The illuminated welly's 31-day fundraising journey throughout May is supposed to take any and all means possible - the more unusual the better, imagination the only limit.

It wasn't just a case of 'pass the welly' though, crew member Seb Cope, helped by RNLI mascot Stormy Stan, met more than 100 pupils from St Michael's School in Lyme Regis .

The illuminated welly is being relayed all along the south-west coast as part of the RNLI’s Mayday fundraising campaign during which the charity hopes to raise £750,000 towards the cost of the kit lifeboat crews have to wear.

Members of the Sidmouth branch of the RNLI brought the welly to Lyme in a 1967 S-type Jaguar. It was delivered to pupils at St.Michael’s School and they handed it over to lifeboat crew member Seb Cope who arrived at the school on his penny farthing bike with the RNLI mascot Stormy Stan.

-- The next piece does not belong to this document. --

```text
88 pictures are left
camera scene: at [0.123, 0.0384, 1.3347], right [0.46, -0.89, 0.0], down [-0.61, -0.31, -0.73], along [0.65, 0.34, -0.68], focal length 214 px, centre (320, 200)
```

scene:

Seb and Stan then took the welly to Lyme Regis lifeboat station.

On Saturday the welly was taken by the Lyme Regis lifeboat crew to Portland Bill where it was handed over to the three-masted tallship TS Pelican and later collected by RNLI volunteers from Weymouth to continue its journey.

The RNLI volunteers provide a 24-hour search and rescue service around the United Kingdom and Republic of Ireland coasts. The RNLI operates more than 230 lifeboat stations in the UK and Ireland and has more than 100 lifeguard units on beaches around the UK. The RNLI is independent of Coastguard and government and depends on voluntary donations and legacies to maintain its rescue service. Since the RNLI was founded in 1824 its lifeboat crews and lifeguard have saved more than 137,000 lives.